-- Begin Reading text --

Back to search results


Made by: Unknown

Currently in storage

About this object

This icon is a copy of one of Moscow's most venerated icons, the Iverskaia Mother of God, which was brought to Russia in 1648 from the Iberian Monastery in Greece. The icon was installed in its own chapel in the Kremlin's Resurrection Gates. Every night the icon was carried throughout the city in its own carriage, bringing hope of a miraculous cure to the sick. Until 1929, when the Soviets demolished the Kremlin chapel, the shrine was an obligatory stop for foreign dignitaries and members of the imperial family on visits to Moscow.

-- End Reading text --

= Task brief =
Continue the reading text from where it stops.

-- Begin Stored data --

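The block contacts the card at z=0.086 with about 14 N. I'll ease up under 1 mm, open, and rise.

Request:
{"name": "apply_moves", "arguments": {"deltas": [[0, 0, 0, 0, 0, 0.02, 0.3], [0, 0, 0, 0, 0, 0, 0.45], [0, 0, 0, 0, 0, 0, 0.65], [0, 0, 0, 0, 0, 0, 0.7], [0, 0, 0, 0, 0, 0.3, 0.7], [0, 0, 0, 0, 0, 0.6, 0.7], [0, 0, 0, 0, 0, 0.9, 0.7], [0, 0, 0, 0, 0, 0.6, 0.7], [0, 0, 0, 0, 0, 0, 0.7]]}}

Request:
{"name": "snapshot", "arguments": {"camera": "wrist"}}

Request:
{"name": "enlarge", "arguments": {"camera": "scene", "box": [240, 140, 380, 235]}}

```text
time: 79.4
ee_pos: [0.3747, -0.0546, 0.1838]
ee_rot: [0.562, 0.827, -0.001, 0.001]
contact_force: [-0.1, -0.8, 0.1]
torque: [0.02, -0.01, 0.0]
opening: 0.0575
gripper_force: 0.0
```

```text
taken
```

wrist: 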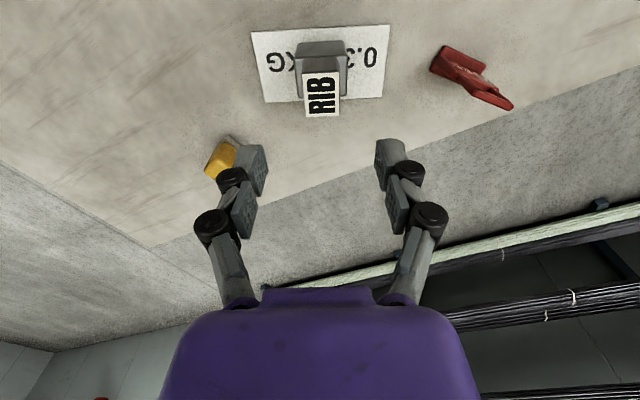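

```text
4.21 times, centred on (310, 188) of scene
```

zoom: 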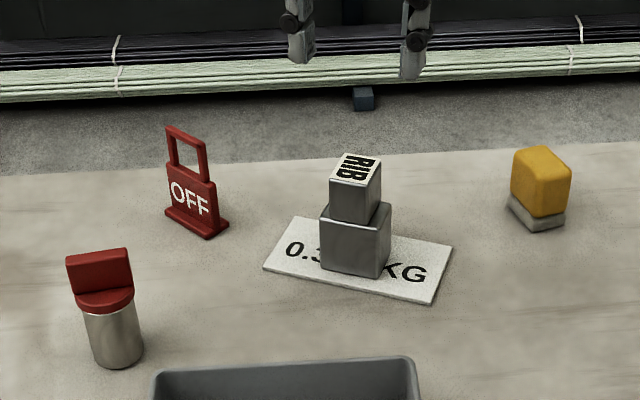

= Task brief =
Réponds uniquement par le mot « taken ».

-- End Stored data --

= Written reply =
This small icon of the Iverskaia Mother of God is set in an elaborate enamel and pearl-encrusted oklad made by the famous Ovchinnikov firm. The half-length figure of the Mother of God and the Christ Child seated on her left arm are turned towards each other although their eyes do not meet. Her left hand gestures toward him while he holds a furled scroll in his left hand and raises his right in blessing. All but their faces and hands are covered by the oklad. The robes are entirely of seed pearls of various sizes, sewn onto a white fabric backing and outlined in silver braid. A venets of floral patterned filigree enamel surrounds each head and the Mother of God's venets also has a crown with pearls attached to the finials. An overall pattern of filigree scrolls sunk in light blue enamel covers the ground. Around this run four wide filigree enamel bands, each with a latin cross in the center, with four more crosses within lobes at each corner. This lush design is set within a plain silver gilt frame, in the top center of which is mounted a knop with suspension hook.

Object name:
Made from:
Tempera on wood -- silver gilt -- filigree enamel -- and seed pearls
Made in:
Moscow, Russia
Date made:
12.1 × 11 cm (4 3/4 × 4 5/16 in.)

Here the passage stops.